== Dataset excerpts ==
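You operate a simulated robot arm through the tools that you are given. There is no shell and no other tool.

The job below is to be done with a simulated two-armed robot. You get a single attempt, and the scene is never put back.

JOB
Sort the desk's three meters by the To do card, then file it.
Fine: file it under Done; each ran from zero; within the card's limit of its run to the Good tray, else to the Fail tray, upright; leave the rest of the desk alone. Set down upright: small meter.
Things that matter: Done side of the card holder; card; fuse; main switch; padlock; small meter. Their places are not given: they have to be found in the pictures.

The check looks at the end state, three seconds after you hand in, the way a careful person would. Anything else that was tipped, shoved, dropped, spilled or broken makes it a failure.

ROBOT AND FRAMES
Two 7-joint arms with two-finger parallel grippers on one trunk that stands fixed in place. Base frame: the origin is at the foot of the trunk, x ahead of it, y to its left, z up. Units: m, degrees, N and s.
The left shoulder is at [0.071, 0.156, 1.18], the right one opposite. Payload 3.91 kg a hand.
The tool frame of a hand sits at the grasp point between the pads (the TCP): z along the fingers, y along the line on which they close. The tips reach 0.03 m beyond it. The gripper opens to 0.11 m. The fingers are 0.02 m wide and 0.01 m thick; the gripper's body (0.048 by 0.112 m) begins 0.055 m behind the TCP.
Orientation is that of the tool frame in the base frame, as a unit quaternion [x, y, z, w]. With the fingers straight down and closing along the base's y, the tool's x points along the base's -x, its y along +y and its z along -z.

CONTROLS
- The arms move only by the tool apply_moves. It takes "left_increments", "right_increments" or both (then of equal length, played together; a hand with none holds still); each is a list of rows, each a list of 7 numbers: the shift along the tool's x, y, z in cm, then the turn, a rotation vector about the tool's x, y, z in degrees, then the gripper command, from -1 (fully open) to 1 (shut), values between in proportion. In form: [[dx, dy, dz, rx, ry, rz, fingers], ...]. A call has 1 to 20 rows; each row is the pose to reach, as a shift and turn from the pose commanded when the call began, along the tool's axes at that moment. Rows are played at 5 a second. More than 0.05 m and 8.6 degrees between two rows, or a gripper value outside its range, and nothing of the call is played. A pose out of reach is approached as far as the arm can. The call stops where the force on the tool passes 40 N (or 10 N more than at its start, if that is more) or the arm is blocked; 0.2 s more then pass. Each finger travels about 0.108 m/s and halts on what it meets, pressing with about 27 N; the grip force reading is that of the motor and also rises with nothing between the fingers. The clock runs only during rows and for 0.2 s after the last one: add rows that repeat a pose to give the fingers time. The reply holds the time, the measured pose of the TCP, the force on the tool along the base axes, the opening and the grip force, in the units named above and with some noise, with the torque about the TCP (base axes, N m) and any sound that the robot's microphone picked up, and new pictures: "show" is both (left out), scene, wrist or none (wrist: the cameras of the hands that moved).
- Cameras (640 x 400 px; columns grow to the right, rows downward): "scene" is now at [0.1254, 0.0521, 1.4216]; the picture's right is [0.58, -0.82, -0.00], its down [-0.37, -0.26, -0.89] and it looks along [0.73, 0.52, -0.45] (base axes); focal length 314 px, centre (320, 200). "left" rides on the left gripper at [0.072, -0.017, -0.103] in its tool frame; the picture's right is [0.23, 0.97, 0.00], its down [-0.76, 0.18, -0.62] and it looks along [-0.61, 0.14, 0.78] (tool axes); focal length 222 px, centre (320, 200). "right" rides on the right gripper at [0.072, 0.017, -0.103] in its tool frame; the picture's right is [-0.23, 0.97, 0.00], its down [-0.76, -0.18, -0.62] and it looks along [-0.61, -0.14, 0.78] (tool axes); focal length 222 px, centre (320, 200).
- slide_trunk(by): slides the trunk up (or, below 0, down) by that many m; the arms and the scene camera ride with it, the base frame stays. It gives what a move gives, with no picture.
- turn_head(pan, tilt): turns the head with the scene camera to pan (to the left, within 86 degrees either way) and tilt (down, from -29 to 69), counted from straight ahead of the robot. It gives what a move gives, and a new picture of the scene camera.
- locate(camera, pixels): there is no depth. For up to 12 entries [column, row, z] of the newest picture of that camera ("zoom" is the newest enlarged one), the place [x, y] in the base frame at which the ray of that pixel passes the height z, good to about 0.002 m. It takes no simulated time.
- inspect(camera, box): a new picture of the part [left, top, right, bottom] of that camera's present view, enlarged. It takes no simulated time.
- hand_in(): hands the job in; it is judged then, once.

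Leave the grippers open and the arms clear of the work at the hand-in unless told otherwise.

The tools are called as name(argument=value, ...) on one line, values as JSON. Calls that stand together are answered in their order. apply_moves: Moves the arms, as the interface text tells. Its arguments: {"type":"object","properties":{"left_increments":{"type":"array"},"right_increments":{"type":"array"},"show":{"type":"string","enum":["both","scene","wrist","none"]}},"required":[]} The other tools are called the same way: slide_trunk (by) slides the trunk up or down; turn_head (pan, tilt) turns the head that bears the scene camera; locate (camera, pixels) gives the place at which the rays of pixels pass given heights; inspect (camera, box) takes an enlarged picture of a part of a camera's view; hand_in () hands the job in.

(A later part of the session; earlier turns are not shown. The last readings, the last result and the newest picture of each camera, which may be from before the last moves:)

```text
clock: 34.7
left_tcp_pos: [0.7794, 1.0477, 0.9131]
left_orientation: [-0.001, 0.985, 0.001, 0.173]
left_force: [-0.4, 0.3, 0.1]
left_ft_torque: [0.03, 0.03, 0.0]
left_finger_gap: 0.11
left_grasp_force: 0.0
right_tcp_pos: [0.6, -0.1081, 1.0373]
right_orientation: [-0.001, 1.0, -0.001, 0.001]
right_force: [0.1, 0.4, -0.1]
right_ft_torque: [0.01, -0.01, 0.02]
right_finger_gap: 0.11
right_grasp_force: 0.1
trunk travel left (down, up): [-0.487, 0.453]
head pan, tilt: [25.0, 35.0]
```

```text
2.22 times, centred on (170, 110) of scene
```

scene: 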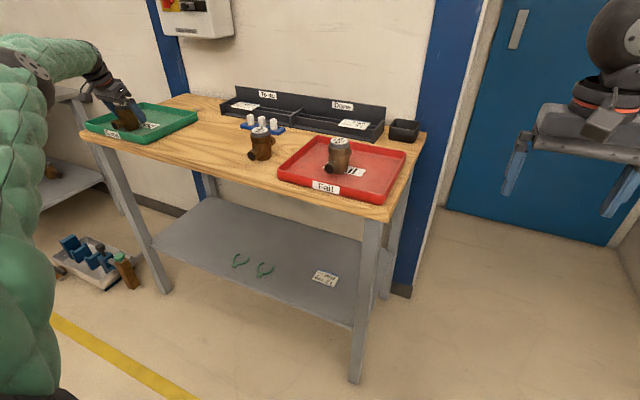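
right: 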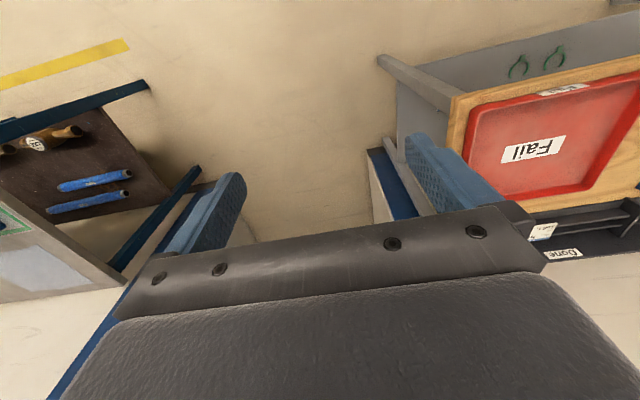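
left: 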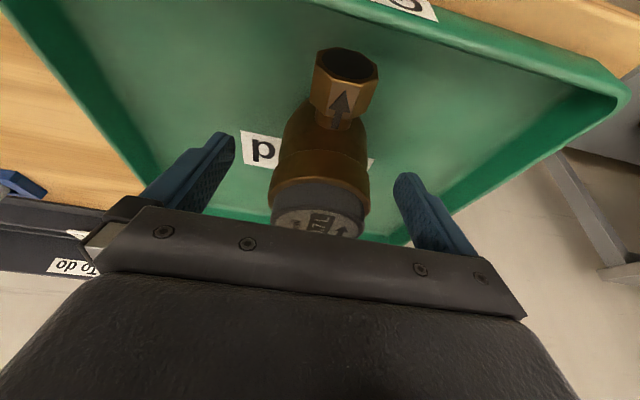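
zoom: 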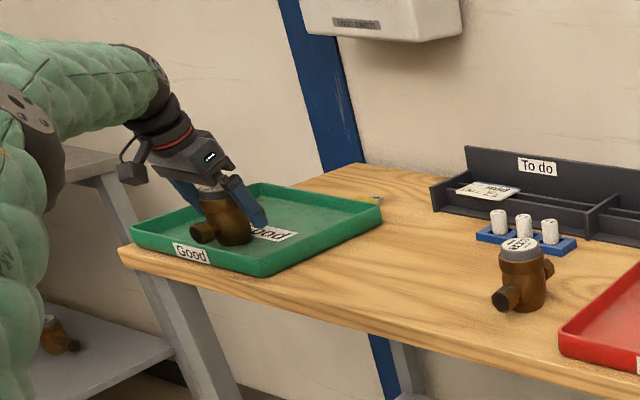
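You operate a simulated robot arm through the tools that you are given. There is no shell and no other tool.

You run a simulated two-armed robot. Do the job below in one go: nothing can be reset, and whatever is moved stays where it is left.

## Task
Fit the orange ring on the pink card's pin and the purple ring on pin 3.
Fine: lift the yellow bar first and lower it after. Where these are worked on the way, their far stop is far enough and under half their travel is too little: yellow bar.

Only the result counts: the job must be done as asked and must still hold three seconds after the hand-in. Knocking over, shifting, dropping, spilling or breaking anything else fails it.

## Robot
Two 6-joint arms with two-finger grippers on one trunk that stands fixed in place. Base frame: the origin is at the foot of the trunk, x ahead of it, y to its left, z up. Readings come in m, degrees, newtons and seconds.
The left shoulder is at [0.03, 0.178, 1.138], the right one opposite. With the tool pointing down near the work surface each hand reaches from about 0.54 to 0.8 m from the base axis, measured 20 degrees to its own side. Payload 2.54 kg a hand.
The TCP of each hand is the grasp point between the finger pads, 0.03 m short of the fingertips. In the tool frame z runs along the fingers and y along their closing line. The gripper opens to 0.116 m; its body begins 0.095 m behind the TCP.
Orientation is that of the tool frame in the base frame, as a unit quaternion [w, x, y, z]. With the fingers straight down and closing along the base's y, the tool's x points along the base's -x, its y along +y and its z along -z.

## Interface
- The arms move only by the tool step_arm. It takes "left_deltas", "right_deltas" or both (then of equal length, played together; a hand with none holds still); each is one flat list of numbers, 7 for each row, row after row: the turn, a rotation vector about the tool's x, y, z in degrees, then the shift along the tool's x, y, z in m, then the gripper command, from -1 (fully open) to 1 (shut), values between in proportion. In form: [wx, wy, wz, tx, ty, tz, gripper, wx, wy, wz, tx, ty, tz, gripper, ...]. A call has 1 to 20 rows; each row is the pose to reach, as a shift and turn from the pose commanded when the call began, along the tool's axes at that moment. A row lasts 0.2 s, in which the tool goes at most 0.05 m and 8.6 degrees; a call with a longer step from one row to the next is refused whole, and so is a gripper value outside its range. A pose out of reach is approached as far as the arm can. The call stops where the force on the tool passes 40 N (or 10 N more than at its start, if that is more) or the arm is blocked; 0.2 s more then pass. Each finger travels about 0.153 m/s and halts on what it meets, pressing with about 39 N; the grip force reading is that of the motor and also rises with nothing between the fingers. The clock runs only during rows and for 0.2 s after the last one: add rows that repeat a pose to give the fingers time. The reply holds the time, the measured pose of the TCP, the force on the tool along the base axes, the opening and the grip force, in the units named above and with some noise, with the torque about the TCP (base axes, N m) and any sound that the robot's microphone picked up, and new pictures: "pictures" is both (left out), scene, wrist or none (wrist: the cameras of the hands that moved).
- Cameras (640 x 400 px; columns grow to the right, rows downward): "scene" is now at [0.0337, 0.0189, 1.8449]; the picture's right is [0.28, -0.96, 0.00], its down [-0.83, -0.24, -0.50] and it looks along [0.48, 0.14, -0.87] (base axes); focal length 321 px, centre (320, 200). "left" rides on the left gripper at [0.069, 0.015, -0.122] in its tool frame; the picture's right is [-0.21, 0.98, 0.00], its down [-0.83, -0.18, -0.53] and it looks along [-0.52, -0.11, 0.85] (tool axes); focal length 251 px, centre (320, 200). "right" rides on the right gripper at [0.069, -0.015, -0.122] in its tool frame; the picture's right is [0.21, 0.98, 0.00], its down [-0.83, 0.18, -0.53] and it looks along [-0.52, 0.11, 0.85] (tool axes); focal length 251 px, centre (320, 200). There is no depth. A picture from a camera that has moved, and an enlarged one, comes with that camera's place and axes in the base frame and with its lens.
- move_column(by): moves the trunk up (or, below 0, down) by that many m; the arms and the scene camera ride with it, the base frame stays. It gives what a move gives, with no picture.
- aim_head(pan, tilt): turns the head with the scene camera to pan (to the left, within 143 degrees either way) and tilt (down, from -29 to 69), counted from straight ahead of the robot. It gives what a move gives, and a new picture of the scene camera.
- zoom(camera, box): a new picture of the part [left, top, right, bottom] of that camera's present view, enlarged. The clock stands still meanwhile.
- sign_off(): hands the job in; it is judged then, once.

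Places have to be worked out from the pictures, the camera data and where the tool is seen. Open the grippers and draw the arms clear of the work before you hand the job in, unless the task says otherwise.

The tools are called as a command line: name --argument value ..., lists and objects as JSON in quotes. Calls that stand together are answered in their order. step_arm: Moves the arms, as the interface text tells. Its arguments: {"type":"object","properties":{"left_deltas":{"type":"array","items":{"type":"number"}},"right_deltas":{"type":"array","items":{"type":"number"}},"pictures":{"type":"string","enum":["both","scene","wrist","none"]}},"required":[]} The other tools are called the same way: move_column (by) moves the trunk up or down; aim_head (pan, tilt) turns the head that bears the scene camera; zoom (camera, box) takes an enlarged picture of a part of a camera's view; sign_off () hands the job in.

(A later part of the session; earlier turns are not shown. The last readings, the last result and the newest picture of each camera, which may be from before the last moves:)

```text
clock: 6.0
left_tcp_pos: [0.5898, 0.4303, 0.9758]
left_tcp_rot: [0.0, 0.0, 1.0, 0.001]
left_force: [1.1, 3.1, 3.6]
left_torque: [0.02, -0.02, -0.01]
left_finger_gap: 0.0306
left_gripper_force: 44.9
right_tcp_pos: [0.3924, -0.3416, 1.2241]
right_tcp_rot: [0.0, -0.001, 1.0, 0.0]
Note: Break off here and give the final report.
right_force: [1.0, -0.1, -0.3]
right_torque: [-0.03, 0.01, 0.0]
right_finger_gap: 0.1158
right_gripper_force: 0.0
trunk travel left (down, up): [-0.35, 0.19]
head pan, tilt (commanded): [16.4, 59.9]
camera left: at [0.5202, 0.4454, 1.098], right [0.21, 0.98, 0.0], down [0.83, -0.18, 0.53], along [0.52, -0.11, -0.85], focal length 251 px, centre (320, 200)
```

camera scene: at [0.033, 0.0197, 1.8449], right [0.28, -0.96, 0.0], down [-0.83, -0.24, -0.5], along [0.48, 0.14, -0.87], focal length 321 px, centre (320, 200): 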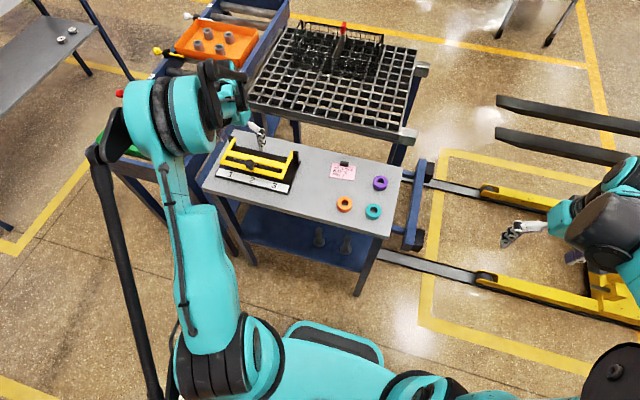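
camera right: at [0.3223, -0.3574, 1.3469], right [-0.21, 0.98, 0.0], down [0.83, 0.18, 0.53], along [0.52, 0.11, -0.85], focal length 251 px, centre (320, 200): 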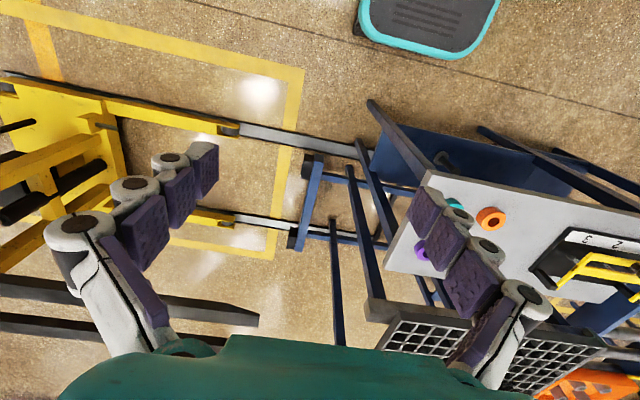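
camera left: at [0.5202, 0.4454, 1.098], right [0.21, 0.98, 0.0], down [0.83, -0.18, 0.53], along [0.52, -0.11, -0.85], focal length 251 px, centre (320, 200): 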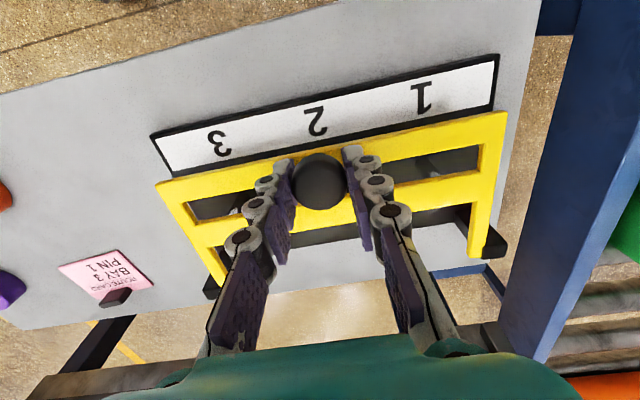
===
Exercise: Go through the material and select each line with the string "foot" in it.

Result for this exercise:
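Two 7-joint arms with two-finger parallel grippers on one trunk that stands fixed in place. Base frame: the origin is at the foot of the trunk, x ahead of it, y to its left, z up. Units: m, degrees, N and s.
Two 6-joint arms with two-finger grippers on one trunk that stands fixed in place. Base frame: the origin is at the foot of the trunk, x ahead of it, y to its left, z up. Readings come in m, degrees, newtons and seconds.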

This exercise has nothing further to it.